# [What is needed]
Skip the images and return the records below exactly.

# [Raw data]
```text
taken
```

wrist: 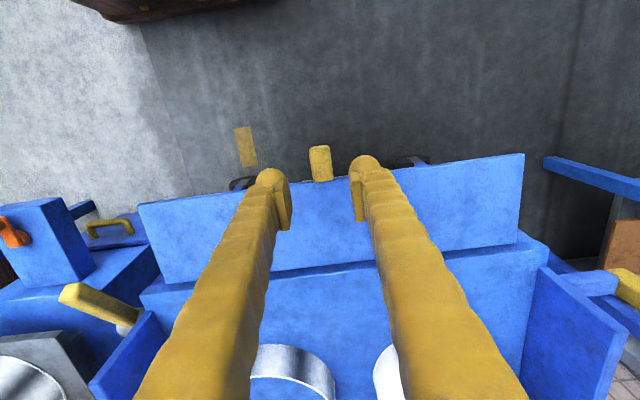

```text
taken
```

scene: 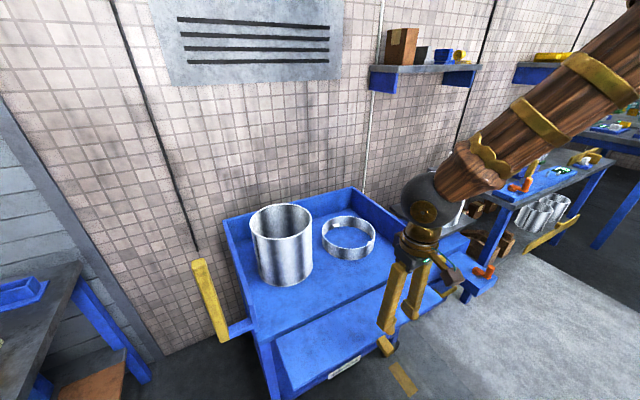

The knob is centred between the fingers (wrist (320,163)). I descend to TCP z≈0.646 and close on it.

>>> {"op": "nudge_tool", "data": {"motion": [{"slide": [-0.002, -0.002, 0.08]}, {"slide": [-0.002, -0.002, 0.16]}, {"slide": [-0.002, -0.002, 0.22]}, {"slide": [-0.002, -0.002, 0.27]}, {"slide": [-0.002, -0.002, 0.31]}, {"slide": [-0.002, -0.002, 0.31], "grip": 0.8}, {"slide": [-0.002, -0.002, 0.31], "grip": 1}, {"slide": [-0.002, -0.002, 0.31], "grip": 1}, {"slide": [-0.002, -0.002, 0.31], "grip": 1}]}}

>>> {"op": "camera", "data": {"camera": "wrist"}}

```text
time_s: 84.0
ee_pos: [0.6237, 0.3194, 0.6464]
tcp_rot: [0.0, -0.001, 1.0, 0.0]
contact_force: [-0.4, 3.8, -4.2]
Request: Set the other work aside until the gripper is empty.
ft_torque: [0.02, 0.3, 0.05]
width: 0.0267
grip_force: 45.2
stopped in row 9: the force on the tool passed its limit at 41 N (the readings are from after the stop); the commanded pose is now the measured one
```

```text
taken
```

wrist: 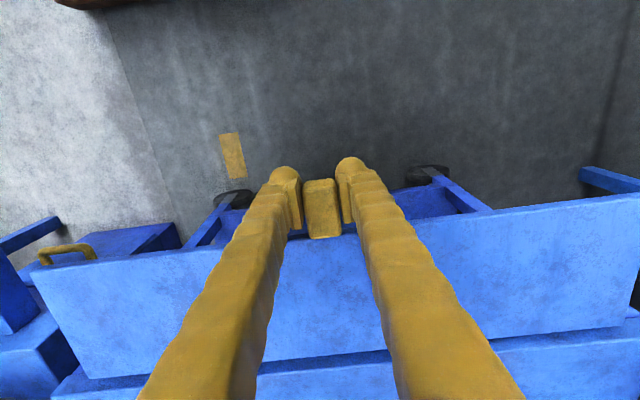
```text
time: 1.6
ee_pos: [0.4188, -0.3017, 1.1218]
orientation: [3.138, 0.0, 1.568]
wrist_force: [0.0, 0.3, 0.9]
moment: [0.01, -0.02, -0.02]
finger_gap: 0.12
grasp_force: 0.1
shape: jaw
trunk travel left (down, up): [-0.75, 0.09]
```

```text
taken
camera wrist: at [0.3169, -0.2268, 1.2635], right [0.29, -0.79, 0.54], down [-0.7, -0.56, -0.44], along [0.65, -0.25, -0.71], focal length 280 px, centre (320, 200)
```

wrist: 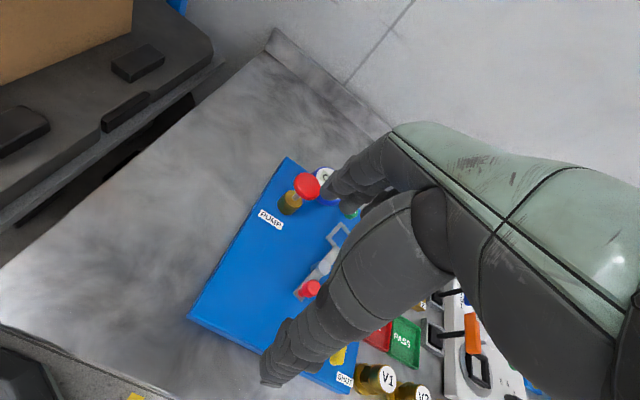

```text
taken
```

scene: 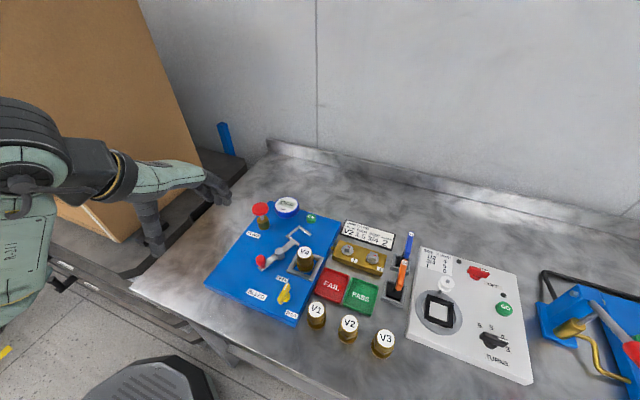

# [Output]
```text
taken
```

wrist: 

```text
taken
```

scene: 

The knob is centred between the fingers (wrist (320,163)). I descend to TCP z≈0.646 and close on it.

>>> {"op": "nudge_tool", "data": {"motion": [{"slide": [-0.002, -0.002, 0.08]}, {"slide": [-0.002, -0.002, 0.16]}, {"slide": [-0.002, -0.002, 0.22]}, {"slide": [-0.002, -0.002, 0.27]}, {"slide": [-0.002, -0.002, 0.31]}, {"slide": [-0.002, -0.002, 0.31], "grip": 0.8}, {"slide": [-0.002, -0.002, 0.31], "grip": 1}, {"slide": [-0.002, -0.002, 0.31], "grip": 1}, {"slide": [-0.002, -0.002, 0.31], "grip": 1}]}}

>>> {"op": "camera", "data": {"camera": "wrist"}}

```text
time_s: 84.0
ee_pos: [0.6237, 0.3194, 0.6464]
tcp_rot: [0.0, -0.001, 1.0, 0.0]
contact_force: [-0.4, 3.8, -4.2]
Request: Set the other work aside until the gripper is empty.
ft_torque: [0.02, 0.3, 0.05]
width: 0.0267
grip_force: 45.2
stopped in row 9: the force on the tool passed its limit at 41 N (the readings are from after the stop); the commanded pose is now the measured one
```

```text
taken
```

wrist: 
```text
time: 1.6
ee_pos: [0.4188, -0.3017, 1.1218]
orientation: [3.138, 0.0, 1.568]
wrist_force: [0.0, 0.3, 0.9]
moment: [0.01, -0.02, -0.02]
finger_gap: 0.12
grasp_force: 0.1
shape: jaw
trunk travel left (down, up): [-0.75, 0.09]
```

```text
taken
camera wrist: at [0.3169, -0.2268, 1.2635], right [0.29, -0.79, 0.54], down [-0.7, -0.56, -0.44], along [0.65, -0.25, -0.71], focal length 280 px, centre (320, 200)
```

wrist: 

```text
taken
```

scene: 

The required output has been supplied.